Integration with Zeebe can be done in any programming language used in the organisation.

Zeebe. Process tracking and monitoring

For very large systems, the migration of an entire architecture to a new solution may prove very costly, or even inviable. In this case, rather than modifying the entire process and generating high costs, you might want to focus on business process monitoring.

Text BoxYou can use Zeebe to easily integrate your services with the workflow engine and monitor your business process “live”. The solution is largely non-invasive and requires little intervention, and the engine cooperates with the “queues” really well.

Using workflow software for business process monitoring

The events taken by Zeebe from the queue can be used to create heat maps to show the bottlenecks in the system.

Tracking business process bottlenecks with heat maps 

Zeebe. Full microservices orchestration

Still, the best effects can be achieved with a solution fully based on Zeebe technologies.

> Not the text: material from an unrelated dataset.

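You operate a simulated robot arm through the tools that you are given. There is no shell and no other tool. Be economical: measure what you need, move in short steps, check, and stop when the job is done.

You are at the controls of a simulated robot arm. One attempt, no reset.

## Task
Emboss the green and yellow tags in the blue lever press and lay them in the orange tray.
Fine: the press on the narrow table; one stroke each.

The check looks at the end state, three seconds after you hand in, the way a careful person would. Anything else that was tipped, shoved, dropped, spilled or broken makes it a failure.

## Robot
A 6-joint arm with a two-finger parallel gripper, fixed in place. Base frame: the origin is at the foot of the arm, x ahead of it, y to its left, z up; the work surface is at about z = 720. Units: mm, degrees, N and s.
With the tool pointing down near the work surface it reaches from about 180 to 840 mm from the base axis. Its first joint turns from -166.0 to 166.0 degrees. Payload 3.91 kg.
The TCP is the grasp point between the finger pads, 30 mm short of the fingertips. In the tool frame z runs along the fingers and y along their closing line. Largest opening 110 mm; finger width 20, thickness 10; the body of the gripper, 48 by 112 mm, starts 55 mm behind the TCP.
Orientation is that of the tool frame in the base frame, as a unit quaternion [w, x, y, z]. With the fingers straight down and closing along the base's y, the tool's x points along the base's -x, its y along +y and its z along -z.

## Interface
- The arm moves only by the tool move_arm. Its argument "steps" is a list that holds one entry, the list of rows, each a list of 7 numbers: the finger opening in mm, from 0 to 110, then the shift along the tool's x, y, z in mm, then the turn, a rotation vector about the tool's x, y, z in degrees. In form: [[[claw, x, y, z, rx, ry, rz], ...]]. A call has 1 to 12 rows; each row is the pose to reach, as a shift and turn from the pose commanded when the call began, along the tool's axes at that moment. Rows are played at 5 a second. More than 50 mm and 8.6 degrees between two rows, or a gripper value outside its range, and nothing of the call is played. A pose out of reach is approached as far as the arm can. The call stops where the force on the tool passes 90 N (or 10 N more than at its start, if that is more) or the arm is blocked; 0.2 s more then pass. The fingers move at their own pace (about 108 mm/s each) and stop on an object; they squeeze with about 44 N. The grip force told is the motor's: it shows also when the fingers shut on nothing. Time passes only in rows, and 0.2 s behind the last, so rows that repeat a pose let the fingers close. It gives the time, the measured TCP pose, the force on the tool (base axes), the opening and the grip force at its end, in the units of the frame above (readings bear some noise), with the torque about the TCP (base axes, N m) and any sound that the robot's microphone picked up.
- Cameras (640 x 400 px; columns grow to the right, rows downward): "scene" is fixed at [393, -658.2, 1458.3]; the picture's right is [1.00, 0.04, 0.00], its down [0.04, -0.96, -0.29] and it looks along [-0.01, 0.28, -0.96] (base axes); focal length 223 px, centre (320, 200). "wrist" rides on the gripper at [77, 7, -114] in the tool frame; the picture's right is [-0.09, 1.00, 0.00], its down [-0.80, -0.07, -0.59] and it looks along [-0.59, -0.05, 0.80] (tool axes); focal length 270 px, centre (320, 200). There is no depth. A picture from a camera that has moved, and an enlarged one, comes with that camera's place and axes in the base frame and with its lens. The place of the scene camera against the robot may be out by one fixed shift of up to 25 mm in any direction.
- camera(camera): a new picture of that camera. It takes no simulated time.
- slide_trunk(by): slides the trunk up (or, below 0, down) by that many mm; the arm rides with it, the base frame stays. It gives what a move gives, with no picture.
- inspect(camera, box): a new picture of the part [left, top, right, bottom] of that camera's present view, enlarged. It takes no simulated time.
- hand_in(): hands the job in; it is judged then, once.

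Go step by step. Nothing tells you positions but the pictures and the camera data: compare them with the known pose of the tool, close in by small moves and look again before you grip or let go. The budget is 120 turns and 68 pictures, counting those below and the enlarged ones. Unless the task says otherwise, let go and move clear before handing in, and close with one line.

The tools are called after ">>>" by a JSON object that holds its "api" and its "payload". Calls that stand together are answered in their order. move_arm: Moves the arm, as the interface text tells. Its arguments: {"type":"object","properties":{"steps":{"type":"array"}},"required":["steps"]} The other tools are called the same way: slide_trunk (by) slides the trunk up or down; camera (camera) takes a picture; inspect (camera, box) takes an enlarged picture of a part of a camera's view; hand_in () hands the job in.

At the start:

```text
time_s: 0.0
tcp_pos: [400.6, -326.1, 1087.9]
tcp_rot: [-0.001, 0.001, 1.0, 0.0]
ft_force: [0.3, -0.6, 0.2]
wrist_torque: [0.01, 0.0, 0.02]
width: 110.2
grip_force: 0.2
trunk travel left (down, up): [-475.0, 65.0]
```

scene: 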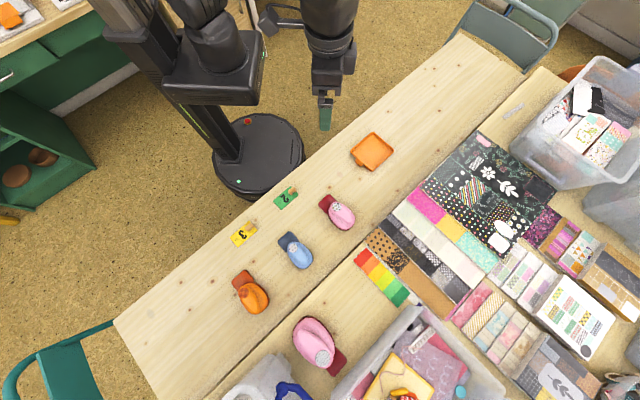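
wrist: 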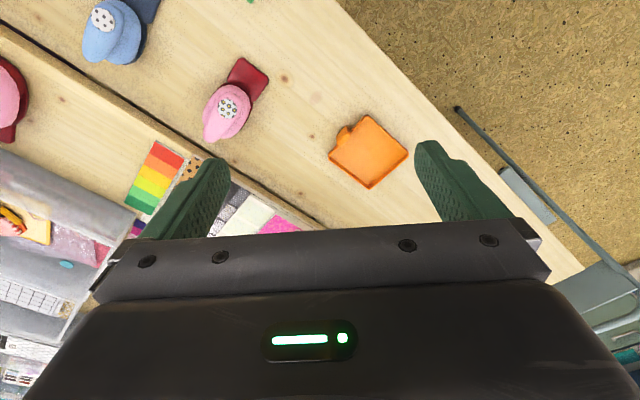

One option is to use the Zeebe engine for microservices orchestration. Apart from monitoring, it also enables visual process flow definition. New features and microservices can be added independently and non-invasively. Their use is defined in a specific process version and if any issues come up, you can restore them to their previous mode. And you can do all this while enjoying a high of level of security and performance.

Takeaway

Microservices management in business processes is a complicated procedure. If not handled properly, it can land you in a lot of trouble, and further app development might ultimately prove cost-ineffective. This is why the easiest and often the best solution is to use a ready-made process management tool, such as the Zeebe engine discussed in the article.